Carlos Beato ‘07, the principal of an international high school in suburban Washington, welcomed the Middlebury delegation to his school.

Ishrak Alam ’18 remarked that all of the organizations visited by the Middlebury delegation “displayed a real, fundamental passion for justice and for helping those in need of help. They all had different strategies and all focused on different issues, and yet despite their vast differences they all came from this place of caring and loving. It showed me that the ‘why’ is the most important factor in what makes an organization work and it gives an organization its identity.”

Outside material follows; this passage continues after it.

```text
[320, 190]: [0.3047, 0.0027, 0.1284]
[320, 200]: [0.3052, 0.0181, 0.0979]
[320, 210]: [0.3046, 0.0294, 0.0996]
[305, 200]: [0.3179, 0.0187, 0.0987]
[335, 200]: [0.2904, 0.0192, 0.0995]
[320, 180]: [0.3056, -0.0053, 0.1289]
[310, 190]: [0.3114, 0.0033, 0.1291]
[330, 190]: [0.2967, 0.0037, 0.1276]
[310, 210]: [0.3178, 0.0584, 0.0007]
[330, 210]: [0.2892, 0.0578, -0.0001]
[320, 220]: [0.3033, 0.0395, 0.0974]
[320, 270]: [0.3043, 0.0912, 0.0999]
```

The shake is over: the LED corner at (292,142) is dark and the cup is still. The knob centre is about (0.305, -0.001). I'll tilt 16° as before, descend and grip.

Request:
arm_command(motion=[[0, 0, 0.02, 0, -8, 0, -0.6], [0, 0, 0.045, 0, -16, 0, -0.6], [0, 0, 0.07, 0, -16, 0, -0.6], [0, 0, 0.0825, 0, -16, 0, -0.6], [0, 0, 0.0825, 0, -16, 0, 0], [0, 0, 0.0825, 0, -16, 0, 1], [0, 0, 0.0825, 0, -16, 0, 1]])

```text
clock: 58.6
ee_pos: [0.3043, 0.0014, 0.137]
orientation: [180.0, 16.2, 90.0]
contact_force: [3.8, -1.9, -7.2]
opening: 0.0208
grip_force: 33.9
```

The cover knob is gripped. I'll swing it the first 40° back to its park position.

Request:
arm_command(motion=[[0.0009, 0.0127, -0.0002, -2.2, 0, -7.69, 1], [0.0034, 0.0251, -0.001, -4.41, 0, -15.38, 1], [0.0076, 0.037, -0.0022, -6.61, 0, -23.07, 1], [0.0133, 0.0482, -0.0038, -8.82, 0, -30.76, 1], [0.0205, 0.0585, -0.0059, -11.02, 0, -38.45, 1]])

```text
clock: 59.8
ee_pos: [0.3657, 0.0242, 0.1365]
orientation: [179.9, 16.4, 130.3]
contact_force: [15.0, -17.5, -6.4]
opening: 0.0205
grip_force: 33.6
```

Audrey Pan ’19 marveled at how fluidly the students from the International High School at Langley Park (Maryland) interacted with the Middlebury undergraduates while playing soccer or engaging in problem-solving activities together. “When we think about education policy and how we can implement more diversity in our schools, we should build programs so students from different backgrounds can come together and work with one another in specific ways.” With Carlos Beato ’07 as principal, the school outside Washington, D.C., is one of 18 members in the nationwide Internationals Network for Public Schools that seeks to serve all “recently arrived immigrants.”

Varsha Vijayakumar ’20 said the visit to the international high school made her aware of her own privilege. “I had opportunities every step of the way to help me get to Middlebury. I was basically set up to go to college and I never had to think about it in a different way.” She observed that Principal Beato treated everyone as equals, and that he avoids defining students by numbers such as class rank, GPA, and SAT scores, which Vijayakumar found “really, really refreshing.”

In addition to Dean Orten, Chaplain Laurie Jordan ’79 and Associate Chaplain Ira Schiffer accompanied the students on the trip to Washington. They were joined in D.C. by Fariha Haque, the director of Middlebury in DC.

The trip was made possible by Cookie Tager MA French ’66, Les Blau ’69, Charlie and Marie Kireker, and the Scott Center for Spiritual and Religious Life.